Following is a press release issued by McCall's office on Friday:

McCall: State Shouldn't Just Roll the Dice on Gambling - Urges Cost and Benefits Be Examined Before More Gambling Is Introduced

February 4. 2000

New York State Comptroller H. Carl McCall today called for a moratorium on the expansion of gambling in New York State. McCall released a report focusing on unanswered policy issues related to Internet gambling, casino gambling, the Lottery and problem gambling. McCall's report follows the National Gambling Impact Study Commission released last year.

"There is all kinds of talk about new ways to gamble in New York," McCall said. "But no one is talking about an overall policy. The State has introduced convenience gambling games like Quick Draw without any thought to their impact. We need to take a breath and look at the cost and benefit of all these new and expanded gambling proposals. A moratorium will give the State a chance to focus attention and to educate the public about the choices government is making. The State shouldn't be introducing any new gaming until all the issues are addressed."

McCall's report stated there are more than 1,000 Internet sites available for gambling, most of which are readily accessible to children. To date, the State has not undertaken any educational effort or implemented any policy to help New Yorkers understand this issue.

"The National Commission on Gambling called for a prohibition on Internet gambling because of the danger it poses to young people" McCall said. "The Internet is a powerful tool, and like any tool it should be used properly. Gambling is not for kids -- it's adult entertainment, and parents should have a way to protect their kids."

McCall's report is also critical of the State's drive to constantly add new Lottery games in order to make up for lost revenue. The State now has numerous on-line and scratch-off lottery games that bring in $1.44 billion annually. Quick Draw, which the State added in 1996, has been linked to increased problem gambling. The Governor's new proposal to add Powerball--a multi-state Lottery--has already drawn criticism.

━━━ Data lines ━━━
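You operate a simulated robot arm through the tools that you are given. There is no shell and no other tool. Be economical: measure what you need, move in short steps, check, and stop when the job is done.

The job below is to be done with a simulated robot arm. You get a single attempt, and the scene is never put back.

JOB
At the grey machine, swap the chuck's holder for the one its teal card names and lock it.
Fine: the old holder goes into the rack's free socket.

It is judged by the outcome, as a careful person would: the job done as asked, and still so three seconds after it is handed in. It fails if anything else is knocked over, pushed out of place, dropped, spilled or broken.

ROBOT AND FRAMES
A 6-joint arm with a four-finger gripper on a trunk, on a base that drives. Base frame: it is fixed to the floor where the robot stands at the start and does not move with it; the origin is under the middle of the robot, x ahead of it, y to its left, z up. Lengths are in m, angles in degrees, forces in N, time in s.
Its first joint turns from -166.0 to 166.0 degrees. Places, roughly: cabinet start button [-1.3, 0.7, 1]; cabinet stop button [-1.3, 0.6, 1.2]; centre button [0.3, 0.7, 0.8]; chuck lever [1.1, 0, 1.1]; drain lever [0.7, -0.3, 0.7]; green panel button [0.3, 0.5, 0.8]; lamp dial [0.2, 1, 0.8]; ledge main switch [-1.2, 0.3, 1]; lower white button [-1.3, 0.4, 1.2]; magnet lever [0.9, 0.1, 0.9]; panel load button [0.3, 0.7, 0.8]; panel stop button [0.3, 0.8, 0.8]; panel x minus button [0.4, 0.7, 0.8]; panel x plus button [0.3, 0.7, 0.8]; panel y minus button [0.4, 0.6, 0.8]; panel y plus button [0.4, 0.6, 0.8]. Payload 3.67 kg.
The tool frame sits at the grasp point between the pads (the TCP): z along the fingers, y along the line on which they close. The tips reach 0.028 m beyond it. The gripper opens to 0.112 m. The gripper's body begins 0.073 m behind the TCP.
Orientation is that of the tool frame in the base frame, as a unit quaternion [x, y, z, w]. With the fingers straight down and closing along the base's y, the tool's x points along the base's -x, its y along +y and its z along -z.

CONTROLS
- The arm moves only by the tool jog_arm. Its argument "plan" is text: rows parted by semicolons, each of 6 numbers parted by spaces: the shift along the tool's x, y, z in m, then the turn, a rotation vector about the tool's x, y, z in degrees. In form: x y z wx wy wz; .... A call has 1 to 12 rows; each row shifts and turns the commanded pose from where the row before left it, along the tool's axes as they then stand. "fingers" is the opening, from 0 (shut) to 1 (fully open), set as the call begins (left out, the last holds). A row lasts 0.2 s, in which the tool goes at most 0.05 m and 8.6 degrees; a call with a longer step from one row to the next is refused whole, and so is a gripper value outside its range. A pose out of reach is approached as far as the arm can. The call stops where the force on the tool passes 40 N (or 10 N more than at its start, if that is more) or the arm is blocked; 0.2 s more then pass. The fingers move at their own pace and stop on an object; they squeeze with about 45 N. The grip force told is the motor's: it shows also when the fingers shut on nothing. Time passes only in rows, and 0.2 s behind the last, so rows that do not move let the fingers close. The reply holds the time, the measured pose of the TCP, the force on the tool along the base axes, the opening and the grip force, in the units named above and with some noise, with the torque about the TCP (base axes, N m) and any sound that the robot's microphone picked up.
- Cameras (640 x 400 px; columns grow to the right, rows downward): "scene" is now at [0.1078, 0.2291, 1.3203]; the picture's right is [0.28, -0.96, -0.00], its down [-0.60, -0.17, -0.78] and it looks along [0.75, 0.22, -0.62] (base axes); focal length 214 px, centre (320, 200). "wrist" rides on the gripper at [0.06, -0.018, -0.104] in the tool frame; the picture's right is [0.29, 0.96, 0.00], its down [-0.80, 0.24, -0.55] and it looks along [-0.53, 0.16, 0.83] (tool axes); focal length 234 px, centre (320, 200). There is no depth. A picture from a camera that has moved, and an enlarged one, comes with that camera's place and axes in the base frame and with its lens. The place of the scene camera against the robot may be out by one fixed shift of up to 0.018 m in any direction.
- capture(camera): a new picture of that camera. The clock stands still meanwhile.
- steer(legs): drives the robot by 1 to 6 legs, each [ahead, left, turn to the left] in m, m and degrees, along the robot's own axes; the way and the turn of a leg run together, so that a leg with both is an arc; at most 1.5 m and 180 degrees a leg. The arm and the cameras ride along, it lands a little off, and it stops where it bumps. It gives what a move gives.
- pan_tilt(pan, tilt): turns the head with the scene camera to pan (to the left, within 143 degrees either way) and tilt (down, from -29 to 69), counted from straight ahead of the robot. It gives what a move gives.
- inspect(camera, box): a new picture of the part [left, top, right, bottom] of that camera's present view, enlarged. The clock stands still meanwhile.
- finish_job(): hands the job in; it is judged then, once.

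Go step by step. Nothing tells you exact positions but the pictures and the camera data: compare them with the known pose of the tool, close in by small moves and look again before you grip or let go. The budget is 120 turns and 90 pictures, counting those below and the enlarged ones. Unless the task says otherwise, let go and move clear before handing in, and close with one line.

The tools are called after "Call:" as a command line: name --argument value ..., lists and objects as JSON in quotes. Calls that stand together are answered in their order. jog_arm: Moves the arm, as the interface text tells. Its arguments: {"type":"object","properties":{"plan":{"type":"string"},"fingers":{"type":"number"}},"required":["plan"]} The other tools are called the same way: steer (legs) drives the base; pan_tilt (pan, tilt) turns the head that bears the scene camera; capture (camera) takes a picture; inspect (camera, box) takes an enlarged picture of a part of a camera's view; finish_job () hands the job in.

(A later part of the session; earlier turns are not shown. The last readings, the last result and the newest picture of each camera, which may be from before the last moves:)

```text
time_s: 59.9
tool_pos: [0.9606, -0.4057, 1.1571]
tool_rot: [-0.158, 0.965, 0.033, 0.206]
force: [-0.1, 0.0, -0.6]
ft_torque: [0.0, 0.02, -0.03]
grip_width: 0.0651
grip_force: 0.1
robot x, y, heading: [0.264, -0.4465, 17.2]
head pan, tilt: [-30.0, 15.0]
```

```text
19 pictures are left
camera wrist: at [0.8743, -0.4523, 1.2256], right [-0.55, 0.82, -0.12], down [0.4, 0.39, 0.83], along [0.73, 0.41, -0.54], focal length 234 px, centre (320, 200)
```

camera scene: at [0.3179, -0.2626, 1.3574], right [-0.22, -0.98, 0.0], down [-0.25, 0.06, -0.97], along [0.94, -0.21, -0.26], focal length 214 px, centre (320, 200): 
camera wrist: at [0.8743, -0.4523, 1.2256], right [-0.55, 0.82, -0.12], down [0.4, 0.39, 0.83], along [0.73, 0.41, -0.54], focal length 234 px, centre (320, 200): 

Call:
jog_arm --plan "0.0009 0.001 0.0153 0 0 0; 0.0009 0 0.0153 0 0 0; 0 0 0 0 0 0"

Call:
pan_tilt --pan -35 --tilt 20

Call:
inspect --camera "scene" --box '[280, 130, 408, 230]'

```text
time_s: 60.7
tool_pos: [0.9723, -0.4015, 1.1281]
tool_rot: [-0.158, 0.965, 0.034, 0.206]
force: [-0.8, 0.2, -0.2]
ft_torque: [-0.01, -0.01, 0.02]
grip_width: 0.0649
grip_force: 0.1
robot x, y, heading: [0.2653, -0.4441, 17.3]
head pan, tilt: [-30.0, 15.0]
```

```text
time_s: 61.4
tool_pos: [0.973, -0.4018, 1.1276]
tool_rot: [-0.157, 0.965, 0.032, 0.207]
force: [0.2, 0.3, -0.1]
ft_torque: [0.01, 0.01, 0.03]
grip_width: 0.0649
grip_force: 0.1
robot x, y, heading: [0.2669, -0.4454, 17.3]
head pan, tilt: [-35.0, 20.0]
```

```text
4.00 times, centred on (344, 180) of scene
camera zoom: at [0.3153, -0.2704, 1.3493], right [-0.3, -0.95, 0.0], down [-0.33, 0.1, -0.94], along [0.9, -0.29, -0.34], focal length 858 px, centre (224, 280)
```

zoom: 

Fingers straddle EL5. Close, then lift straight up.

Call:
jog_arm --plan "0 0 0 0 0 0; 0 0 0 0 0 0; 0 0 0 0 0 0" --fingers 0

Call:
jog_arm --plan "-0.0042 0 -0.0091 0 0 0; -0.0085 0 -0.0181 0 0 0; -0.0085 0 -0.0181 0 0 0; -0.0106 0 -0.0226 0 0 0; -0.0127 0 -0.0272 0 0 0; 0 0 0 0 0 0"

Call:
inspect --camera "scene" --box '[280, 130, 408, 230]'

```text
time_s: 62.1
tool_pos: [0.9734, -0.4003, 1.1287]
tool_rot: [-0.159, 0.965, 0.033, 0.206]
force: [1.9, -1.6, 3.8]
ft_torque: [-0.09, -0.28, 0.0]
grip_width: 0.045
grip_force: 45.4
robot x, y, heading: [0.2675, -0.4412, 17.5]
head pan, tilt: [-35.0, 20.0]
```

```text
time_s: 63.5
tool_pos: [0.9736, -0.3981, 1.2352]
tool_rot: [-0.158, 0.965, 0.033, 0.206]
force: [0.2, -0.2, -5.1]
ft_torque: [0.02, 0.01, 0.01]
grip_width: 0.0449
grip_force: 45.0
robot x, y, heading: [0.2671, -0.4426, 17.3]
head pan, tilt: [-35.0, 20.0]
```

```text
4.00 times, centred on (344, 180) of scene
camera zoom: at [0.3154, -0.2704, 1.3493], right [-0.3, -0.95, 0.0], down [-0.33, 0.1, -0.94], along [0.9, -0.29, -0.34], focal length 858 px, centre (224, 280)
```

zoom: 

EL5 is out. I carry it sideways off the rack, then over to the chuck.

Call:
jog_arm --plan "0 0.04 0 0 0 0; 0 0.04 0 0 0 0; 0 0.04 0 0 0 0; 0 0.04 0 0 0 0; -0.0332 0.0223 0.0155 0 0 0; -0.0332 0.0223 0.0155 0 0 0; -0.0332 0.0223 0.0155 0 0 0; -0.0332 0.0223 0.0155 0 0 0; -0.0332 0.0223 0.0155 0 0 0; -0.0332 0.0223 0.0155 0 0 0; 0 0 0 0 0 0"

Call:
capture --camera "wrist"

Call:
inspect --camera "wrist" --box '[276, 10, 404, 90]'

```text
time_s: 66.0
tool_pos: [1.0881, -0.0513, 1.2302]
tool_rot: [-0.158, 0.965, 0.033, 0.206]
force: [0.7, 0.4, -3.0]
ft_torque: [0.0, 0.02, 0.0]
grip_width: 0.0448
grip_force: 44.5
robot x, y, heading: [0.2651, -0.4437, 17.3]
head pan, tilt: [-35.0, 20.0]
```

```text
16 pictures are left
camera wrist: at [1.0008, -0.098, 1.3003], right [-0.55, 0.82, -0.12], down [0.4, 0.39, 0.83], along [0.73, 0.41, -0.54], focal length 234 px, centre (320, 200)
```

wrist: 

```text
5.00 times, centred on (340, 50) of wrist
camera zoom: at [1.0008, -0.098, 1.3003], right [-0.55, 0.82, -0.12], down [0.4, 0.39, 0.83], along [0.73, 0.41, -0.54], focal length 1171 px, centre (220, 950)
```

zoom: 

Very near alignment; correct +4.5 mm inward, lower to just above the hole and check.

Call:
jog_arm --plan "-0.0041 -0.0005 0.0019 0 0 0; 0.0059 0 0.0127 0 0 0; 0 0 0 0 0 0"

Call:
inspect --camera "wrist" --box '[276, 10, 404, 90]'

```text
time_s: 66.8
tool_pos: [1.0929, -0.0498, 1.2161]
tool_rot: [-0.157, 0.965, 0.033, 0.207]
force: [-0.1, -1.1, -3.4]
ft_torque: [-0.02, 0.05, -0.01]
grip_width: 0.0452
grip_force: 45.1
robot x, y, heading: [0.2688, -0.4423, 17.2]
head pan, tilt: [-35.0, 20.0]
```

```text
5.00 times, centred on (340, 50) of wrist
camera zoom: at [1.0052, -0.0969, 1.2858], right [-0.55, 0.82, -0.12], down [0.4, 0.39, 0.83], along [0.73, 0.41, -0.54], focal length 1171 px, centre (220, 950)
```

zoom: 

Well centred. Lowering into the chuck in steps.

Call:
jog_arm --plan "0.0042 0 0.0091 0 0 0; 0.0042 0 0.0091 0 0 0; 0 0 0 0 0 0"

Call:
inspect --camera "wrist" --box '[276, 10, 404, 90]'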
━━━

"State officials have been chasing one Lottery game after another in order to raise revenues," McCall said. "But introducing all this gambling is a gamble itself. The State is gambling away good sense for the sake of expediency." McCall's report also urges the Governor and Legislature to enact new laws giving state agencies the authority to regulate Indian casinos. The report cites a 1996 Governor's Task Force Report on Casino gambling that called for State government to create a new structure to regulate Indian casinos.

"The State Constitution left it for the people of New York to decide whether or not we should have casino gambling." McCall said. "The federal law that allows Indian casinos in New York State does not eliminate the responsibility of State officials to govern. The Governor and Legislature should pass legislation giving state agencies the proper authority to regulate this industry."

"Many communities that haven't benefitted from the current economic recovery are looking at casinos as a way to help their local economy," McCall said. "But I don't believe New York can gamble its way to economic prosperity. Upstate New York needs more than casinos and prisons to help its economy."

McCall's report highlighted the fact that New York State's rate of problem and pathological gambling is above the national average. According to the New York State Council on Problem Gambling, between 1986 and 1996, the prevalence of problem gambling increased by 74 percent in New York State.

McCall also examined problem gambling among young people. Despite the legal gambling age of 18 in New York State, nearly one third of young people surveyed in 1998 had been able to purchase lottery tickets. The survey also found that the average age that young people began gambling was 12.

"There are far too many under-aged gamblers in New York State," McCall said. "The State markets Lottery games very attractively-- children are naively drawn in by the glamour of striking it rich quick. New York should take a closer look at how the State tries to sell these games of chance.

"Our State and the nation must do more to recognize this issue of problem gambling," McCall said. " For most New Yorkers, gambling is an enjoyable form of entertainment. For others, gambling is a problem that can destroy families and bankrupt lives. Research shows that if you increase gambling opportunities, you increase problem gambling. And research also shows that problem gambling carries a big cost -- not only for the gambler, but for the entire State."

The report calls on the Governor and Legislative leaders to enact a moratorium to allow more time to resolve issues related to casino, Lottery and Internet gambling. The report also calls for an increase in funds for the prevention and treatment of problem gambling.

"The critical element is leadership," McCall said. "The State is steaming full speed ahead into the uncharted waters of tremendously expanded gambling. There's no map and there's no captain in charge of guiding the State through all the obstacles these new gambling venues present."